- Passage shown
#####

What sucks for the haters is that 2022 will prove them even more wrong. While you can’t say that women rule Arizona – it’s a democracy, after all – you can certainly say that “Women rule!” in Arizona.

Arguably, the most powerful U.S. senator right now is Arizona’s Kyrsten Sinema. Anything with even a slight whiff of Far Left must pass the sniff test of this centrist Democrat. (That describes her politics, mind you, not her fashion sense.)

Women in positions of power is nothing new for Arizona. The state that gave America its first female Supreme Court justice, Sandra Day O’Connor, has also had more female governors than any other state in the union (four). And Arizona may have its fifth leading lady come 2022. That’s exciting – not because I vote for candidates based on their sex organs (that’d be stupid and, well, gross), but rather because I’m a #girldad who wants his daughters to know nothing’s out of reach.

In 1997, Jane Hull, Arizona’s then-secretary of state, became the state’s 20th governor in virtually the same way Rose Mofford, our first lady governor, did: by replacing a disgraced man unable to complete his term. The next year, when Hull was elected governor, Arizona voters also made Betsey Bayless our secretary of state, Janet Napolitano the attorney general, Carol Springer the state treasurer and Lisa Graham Keegan the superintendent of public instruction. They became known as “Fabulous Five,” and when Napolitano – who would go on to win the governor’s office in 2002 – resigned in 2009 to serve in the Obama administration, then-Secretary of State Jan Brewer opened the door to the Ninth Floor. There’s your four.

#####

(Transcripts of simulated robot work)
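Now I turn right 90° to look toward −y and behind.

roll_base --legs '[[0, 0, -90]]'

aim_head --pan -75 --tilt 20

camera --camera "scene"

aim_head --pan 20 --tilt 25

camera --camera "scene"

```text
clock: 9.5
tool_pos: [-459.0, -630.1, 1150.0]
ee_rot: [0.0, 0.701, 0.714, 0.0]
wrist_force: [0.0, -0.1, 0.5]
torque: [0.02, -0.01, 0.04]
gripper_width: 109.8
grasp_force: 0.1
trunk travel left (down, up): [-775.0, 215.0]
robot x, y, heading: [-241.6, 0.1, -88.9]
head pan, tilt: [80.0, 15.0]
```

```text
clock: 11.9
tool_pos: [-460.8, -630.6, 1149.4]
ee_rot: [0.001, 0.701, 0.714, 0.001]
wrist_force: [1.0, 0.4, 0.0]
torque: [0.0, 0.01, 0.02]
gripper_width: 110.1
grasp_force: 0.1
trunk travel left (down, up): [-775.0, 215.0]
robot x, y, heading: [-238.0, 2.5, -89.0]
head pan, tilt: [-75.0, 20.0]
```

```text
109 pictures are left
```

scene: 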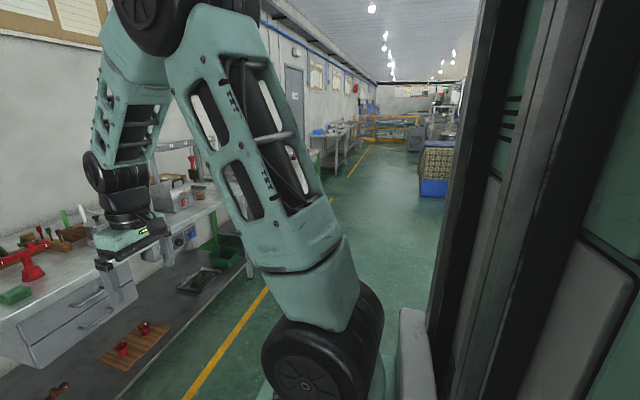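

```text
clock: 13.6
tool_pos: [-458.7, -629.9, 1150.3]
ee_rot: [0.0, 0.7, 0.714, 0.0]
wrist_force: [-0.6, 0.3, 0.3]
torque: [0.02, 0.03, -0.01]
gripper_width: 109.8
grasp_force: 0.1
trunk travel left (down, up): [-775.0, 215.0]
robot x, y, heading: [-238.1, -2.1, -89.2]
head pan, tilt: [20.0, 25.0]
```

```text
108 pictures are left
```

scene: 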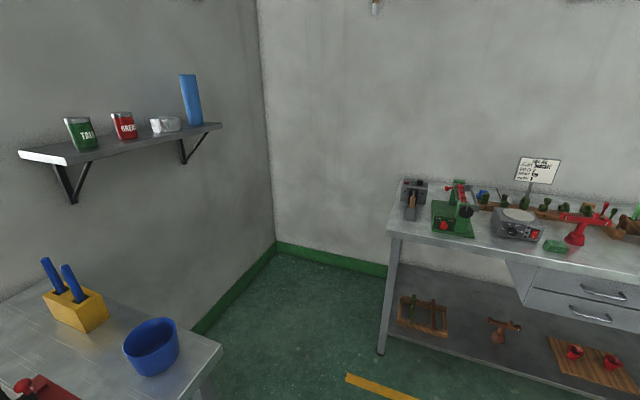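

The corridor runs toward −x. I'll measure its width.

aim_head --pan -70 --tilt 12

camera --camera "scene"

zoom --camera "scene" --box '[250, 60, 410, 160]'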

#####

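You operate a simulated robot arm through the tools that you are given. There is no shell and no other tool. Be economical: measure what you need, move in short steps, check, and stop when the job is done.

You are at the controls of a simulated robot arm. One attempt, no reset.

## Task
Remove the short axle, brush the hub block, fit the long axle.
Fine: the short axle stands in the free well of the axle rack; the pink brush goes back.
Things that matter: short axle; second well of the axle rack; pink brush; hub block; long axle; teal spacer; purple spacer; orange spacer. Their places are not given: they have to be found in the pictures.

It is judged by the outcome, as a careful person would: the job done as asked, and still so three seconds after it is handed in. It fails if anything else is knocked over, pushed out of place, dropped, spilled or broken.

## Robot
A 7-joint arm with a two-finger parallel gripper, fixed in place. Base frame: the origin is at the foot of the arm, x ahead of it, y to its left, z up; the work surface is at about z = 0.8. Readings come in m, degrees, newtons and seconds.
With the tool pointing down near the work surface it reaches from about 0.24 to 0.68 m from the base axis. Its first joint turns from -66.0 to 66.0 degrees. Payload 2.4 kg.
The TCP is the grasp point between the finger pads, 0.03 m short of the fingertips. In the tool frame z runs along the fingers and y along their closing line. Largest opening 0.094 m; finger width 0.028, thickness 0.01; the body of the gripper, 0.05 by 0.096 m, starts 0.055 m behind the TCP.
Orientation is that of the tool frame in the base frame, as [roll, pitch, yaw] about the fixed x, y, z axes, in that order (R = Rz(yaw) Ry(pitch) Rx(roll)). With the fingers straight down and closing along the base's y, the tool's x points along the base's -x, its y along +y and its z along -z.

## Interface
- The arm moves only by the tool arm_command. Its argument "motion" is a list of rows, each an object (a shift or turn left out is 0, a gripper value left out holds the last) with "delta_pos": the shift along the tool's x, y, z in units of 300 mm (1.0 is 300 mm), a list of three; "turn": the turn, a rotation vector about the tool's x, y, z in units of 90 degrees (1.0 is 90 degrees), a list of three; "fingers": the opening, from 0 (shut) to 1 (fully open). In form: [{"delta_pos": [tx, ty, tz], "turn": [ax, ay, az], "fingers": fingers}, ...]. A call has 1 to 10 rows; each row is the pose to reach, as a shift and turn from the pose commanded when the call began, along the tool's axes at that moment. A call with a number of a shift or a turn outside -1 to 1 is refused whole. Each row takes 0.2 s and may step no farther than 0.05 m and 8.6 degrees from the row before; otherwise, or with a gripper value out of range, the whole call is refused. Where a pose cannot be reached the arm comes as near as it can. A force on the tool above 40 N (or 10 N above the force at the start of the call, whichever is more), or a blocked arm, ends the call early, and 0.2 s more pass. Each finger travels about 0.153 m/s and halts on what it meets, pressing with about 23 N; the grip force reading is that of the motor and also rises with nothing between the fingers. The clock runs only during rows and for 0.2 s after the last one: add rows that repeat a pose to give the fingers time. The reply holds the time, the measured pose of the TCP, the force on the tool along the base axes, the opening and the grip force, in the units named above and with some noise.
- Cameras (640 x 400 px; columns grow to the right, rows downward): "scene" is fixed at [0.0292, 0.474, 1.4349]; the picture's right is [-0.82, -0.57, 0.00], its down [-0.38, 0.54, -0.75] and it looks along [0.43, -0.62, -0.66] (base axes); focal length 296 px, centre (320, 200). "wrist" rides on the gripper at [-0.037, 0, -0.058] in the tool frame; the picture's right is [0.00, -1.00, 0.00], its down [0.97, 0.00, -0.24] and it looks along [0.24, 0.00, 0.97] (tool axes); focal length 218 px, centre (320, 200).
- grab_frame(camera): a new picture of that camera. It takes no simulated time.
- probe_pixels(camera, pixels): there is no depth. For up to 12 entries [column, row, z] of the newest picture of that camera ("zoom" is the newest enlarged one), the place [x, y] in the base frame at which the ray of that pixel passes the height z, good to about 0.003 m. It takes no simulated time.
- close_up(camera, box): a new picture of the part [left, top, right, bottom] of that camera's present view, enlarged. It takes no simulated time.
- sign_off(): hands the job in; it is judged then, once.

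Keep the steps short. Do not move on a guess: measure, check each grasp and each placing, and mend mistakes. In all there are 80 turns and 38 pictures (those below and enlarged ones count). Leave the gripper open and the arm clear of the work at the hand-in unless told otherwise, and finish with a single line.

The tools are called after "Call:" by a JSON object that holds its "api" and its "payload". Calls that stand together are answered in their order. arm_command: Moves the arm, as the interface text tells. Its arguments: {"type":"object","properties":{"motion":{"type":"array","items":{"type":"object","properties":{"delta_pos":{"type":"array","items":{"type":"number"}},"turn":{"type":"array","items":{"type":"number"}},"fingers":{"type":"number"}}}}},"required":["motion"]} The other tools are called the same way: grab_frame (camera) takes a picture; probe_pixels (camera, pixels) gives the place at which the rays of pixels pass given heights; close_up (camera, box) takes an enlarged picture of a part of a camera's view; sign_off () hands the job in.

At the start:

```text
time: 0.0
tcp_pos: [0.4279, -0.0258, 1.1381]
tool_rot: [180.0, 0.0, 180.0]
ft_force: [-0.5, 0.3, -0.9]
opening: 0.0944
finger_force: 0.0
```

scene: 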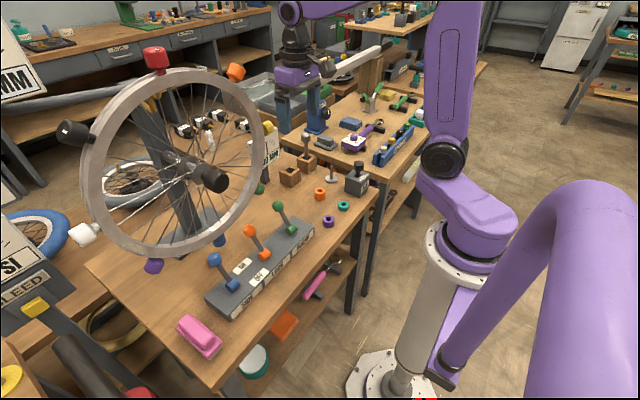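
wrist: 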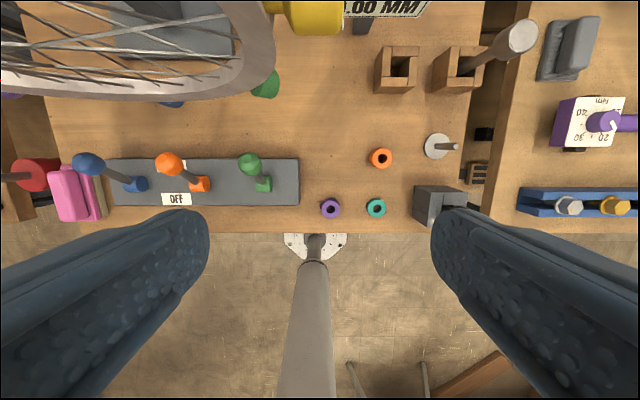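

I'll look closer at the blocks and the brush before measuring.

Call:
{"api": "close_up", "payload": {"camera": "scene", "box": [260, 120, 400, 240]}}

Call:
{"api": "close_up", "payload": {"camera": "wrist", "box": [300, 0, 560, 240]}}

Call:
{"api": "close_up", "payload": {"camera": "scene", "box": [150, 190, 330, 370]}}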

#####

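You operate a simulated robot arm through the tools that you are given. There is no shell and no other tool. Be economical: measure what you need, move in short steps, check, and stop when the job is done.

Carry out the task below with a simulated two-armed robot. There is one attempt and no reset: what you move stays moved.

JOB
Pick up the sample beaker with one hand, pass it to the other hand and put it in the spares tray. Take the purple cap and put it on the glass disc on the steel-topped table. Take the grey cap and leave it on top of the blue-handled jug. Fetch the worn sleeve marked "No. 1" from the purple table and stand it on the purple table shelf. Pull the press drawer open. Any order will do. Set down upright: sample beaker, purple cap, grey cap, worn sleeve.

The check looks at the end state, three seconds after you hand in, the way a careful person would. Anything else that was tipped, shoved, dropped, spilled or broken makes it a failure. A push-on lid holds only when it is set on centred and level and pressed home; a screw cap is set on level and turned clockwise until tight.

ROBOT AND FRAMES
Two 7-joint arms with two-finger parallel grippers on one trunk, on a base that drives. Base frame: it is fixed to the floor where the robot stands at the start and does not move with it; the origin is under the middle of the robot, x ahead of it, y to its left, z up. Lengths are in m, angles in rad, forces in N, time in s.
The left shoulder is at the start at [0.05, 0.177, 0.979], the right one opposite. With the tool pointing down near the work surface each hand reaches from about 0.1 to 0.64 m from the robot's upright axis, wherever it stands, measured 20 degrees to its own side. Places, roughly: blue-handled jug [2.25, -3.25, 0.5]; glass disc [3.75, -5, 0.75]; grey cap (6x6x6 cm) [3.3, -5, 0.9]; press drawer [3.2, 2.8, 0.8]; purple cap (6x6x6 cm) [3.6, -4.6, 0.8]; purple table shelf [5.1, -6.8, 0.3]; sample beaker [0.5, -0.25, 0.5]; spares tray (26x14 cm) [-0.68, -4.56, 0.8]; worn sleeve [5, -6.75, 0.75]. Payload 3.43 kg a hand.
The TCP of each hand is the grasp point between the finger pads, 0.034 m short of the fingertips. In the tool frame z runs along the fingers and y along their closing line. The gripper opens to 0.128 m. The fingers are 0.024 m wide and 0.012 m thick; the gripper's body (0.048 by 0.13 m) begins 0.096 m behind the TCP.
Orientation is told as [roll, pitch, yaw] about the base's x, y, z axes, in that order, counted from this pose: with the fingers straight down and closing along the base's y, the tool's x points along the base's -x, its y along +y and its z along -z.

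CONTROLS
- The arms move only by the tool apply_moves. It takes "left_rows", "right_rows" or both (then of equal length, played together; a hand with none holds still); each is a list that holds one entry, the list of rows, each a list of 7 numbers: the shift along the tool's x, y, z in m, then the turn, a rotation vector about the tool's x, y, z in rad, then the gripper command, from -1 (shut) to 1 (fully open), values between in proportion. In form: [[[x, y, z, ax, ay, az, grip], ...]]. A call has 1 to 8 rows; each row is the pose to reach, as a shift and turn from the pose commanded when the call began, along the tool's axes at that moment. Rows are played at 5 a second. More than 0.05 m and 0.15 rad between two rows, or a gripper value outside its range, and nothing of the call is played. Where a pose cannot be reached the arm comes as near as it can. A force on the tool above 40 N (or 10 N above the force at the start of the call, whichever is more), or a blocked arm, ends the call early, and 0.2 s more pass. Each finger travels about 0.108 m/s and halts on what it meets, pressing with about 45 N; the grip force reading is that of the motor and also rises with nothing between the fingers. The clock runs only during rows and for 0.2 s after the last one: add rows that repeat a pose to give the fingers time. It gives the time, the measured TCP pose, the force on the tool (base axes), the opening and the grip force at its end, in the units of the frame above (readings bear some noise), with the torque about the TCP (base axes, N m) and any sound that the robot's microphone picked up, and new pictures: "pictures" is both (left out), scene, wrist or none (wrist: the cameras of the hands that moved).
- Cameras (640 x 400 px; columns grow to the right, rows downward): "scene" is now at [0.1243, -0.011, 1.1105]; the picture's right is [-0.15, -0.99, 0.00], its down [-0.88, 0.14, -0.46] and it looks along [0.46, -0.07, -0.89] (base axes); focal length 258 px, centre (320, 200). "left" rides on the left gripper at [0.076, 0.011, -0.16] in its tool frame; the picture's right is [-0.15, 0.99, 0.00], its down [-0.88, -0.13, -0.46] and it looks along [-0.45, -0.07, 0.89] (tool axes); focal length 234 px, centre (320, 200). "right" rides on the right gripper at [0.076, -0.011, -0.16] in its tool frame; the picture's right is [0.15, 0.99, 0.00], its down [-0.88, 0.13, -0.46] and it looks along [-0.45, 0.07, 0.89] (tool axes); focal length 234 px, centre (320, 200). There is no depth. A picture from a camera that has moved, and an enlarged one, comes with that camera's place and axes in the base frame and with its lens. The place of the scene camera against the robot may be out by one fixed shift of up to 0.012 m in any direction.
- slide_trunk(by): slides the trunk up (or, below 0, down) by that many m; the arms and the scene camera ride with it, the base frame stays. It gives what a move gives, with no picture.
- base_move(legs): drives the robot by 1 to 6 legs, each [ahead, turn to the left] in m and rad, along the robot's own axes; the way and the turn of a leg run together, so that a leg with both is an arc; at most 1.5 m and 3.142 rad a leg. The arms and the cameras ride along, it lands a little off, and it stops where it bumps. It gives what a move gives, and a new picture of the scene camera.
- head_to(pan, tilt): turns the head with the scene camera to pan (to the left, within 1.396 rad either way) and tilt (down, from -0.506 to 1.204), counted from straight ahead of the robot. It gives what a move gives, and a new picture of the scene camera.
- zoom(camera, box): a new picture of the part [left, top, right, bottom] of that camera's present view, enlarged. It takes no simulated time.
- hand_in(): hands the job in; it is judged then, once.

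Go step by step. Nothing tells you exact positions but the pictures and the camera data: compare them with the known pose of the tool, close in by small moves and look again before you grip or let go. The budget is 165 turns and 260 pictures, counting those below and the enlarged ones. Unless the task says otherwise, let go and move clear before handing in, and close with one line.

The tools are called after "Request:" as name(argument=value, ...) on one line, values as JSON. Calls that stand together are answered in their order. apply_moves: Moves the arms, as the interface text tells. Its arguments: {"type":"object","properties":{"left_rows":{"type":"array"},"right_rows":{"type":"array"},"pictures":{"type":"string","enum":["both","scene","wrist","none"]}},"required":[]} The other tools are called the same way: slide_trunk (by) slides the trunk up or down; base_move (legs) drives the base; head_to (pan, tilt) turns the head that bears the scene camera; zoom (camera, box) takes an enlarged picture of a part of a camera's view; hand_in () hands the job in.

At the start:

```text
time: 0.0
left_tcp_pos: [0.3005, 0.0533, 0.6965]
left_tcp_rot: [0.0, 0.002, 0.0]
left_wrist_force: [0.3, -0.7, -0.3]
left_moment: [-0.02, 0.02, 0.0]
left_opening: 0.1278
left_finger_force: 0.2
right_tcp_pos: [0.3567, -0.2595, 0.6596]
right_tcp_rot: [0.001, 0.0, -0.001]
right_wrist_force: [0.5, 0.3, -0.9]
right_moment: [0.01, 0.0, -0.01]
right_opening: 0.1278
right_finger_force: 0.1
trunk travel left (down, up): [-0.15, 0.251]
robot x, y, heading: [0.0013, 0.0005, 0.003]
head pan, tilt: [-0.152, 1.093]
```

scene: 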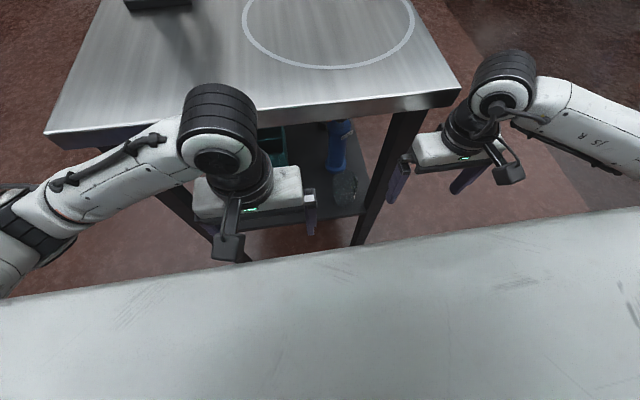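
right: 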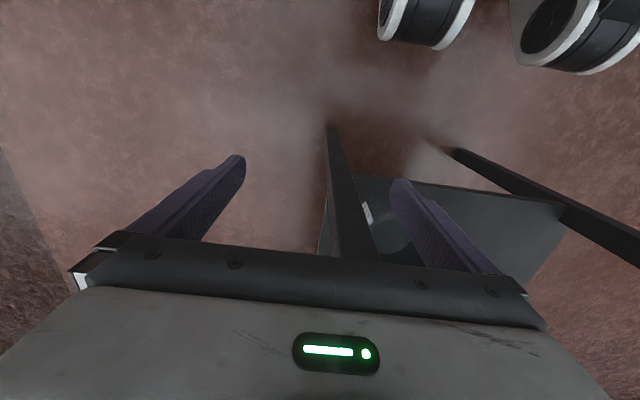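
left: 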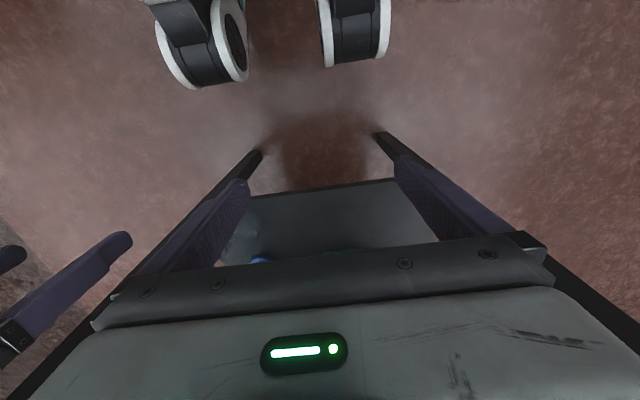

#####

- Set exercise 1
Give the stretch of the passage shown that starts with "Arguably, the most" and ends with "her fashion sense.)", unchanged.
- Set exercise 2
Keep the passage shown going from its last sentence.

- Expected output 1
Arguably, the most powerful U.S. senator right now is Arizona’s Kyrsten Sinema. Anything with even a slight whiff of Far Left must pass the sniff test of this centrist Democrat. (That describes her politics, mind you, not her fashion sense.)

- Expected output 2
Next year, herstory may repeat itself.At the time of this writing, no fewer than four women are running for governor. After a slew of Republicans announced their candidacy – Arizona Treasurer Kimberly Yee, Board of Regents Secretary Karrin Taylor Robson and former Fox 10 news anchor Kari Lake – Democratic Secretary of State Katie Hobbs jumped in.

On the GOP side, only former five-term congressman Matt Salmon – the guy who lost the governor’s race in 2002 to Janet Napolitano almost 20 years ago – represents the less-fair sex. But the one declared candidate I’ve failed to mention could repeat a little history, too.

Former Nogales mayor Marco Lopez – a Democrat – is the other man hoping to make waves in the mostly female pool of political talent. If Lopez can pull off a surprise win, he’d be the second Mexican-born Latino elected to the office of governor of Arizona. Raúl Castro did it in 1974.

Puff on that, Arizona haters.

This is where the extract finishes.